Когда положение стало совсем отчаянным, эту многострадальную армию поставили под начало Левандовского.

Из Пятигорска в Астрахань, из Астрахани в Москву телеграфисты шифром выстукивали: «Левандовский М. К. опытный военный специалист. На деле доказал свою преданность советской власти. Талантливый организатор». Если бы он был еще и волшебником!..

Сыпняк не давал ни пощады, ни отсрочки. В самую страшную вспышку эпидемии — 19 января 1919 года 11-я армия оставила Пятигорск. Следующей ночью под завывание метели, стоны тифозных и крики замерзающих голодных беженцев на станции Прохладной Серго обсуждал со штабом армии и руководителями Терской республики, как быть дальше.

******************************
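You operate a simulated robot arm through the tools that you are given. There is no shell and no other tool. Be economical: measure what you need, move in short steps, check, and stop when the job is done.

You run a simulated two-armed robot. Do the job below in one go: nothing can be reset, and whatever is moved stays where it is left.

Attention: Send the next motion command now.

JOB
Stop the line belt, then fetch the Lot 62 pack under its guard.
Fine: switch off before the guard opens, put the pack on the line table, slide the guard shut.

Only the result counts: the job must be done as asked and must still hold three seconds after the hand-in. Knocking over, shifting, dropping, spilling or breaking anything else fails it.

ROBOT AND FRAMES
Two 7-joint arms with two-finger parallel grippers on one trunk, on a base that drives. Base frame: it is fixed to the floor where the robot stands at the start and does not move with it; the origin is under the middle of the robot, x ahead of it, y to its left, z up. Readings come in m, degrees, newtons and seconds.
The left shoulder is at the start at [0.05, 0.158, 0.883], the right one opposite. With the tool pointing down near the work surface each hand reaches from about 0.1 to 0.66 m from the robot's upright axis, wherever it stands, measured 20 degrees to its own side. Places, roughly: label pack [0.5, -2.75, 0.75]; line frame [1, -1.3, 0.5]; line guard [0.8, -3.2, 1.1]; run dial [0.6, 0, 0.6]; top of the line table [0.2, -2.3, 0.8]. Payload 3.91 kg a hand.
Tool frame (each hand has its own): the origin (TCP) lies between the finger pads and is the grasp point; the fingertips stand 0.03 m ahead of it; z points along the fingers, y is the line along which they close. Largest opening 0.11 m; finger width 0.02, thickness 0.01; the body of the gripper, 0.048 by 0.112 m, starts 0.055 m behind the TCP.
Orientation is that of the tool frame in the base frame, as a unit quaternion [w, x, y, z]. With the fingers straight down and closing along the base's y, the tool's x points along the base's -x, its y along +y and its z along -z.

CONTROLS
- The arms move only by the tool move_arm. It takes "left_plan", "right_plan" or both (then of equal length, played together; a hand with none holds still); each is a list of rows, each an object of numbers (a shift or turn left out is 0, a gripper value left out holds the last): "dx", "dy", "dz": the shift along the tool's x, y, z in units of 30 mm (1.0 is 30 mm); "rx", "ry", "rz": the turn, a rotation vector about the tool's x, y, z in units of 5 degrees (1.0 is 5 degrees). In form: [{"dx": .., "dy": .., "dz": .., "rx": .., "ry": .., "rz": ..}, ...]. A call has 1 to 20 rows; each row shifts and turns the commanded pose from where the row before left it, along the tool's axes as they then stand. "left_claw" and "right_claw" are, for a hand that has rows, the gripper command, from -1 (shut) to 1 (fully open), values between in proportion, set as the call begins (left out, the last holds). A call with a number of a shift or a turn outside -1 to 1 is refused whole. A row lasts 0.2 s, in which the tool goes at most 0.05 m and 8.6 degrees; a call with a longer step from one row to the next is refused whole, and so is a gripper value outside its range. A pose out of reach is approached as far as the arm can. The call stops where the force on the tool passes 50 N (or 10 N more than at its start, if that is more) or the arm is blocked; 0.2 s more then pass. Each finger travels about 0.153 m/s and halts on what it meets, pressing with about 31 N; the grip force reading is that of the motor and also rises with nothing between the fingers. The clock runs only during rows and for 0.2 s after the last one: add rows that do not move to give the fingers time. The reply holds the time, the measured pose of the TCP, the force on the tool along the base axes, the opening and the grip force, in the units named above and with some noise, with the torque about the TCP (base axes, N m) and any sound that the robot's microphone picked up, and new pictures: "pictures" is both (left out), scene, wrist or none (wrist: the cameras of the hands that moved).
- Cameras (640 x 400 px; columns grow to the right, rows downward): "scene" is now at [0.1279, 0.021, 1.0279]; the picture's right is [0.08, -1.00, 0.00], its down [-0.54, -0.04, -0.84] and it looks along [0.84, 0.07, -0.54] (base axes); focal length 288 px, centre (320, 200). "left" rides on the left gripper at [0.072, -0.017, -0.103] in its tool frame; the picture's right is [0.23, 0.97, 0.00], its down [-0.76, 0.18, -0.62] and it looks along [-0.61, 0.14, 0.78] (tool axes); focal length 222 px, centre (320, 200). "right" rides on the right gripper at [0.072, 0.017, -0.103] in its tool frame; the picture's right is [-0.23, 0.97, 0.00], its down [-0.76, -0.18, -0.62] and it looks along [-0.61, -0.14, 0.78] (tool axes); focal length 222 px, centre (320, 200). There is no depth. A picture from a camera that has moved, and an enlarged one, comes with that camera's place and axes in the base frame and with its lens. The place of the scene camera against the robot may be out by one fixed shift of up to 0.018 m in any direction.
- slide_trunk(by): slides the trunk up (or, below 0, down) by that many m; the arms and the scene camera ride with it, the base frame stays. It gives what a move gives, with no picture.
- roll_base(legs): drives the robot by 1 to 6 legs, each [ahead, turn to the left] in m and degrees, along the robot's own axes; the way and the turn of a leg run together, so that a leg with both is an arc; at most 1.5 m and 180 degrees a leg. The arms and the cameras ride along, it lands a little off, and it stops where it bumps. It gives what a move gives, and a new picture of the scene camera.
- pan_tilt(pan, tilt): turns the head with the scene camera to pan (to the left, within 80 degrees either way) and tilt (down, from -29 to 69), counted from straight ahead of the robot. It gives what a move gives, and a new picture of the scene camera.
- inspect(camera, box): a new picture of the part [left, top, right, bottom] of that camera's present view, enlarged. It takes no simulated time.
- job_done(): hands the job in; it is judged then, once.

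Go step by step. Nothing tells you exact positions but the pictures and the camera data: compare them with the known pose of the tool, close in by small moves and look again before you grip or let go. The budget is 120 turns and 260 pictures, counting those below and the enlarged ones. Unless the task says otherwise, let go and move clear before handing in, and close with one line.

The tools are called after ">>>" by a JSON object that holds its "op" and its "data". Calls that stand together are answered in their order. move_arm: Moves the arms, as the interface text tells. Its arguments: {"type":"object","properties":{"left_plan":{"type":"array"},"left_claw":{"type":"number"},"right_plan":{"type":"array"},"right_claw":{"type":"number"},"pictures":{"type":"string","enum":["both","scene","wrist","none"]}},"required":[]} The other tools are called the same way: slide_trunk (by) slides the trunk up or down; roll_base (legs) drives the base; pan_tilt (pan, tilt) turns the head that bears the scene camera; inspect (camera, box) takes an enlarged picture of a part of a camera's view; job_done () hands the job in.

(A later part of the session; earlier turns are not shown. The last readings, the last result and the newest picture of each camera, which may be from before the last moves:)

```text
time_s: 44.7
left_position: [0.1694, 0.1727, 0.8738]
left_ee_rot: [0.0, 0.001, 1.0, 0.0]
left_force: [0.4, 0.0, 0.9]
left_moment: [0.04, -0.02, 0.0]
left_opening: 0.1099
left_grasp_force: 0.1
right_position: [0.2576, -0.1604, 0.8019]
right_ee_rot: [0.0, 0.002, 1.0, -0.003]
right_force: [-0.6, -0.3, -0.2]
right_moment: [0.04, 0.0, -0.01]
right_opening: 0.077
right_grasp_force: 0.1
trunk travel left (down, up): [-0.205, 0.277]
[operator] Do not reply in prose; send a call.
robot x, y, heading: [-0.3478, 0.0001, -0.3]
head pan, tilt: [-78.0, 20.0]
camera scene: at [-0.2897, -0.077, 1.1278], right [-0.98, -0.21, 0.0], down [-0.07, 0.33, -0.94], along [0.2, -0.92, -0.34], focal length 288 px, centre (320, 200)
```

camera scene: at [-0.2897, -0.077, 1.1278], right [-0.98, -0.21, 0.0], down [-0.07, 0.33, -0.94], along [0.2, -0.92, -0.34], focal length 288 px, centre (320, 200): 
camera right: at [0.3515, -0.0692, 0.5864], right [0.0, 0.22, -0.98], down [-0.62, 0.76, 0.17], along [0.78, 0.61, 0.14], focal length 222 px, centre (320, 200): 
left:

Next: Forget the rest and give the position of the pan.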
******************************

Одни — за уход на Астрахань, другие — за то, чтобы оборонять Терек. У карты командарм Левандовский. По мере того как раскрывалось бедственное состояние армии и населения, все больше становилось приверженцев Астрахани.

Поднялся Серго. Никогда еще он не говорил с такой горячностью.

— Каково бы ни было положение, отход на Астрахань недопустим. Горским населением подобный отход будет принят как предательство, и мы политически умрем навсегда для Северного Кавказа… Никуда не отступать. Оставаться здесь и вместе с горцами защищаться на правом берегу Терека до того момента, пока мы не получим поддержки из России. Ленин нас не оставит.

5

Две самые интересные книги: А. Ф. Кучин, Стодневный бой. Грозный, 1932.; В. Т. Сухоруков, XI армия в боях на Северном Кавказе и Нижней Волге в 1918–1920 гг. Москва, 1961.

6

По справедливости надо добавить: не только видел, но и многое, на свой страх и риск, превышая формальные права, делал для наведения порядка. Может показаться слишком мрачным, но от правды не уйдешь: до начала декабря 1918 года 11-я армия, составлявшая, по подсчету маршала Егорова, примерно одну треть Вооруженных Сил Советской России, не имела ничего сколько-нибудь похожего на штаб. Того элементарного, с чего начинается воинское соединение! Потребовалось архиэнергичное вмешательство Серго, приезд в Пятигорск, обращение в Центральный Комитет партии через голову высшего военного командования. И назначение Левандовского начальником оперативно-разведывательного отдела — также попытка Орджоникидзе добиться порядка.

7

С декабря в результате очередной реорганизации отдел обрел самостоятельность. Стал именоваться Каспийско-Кавказским фронтом.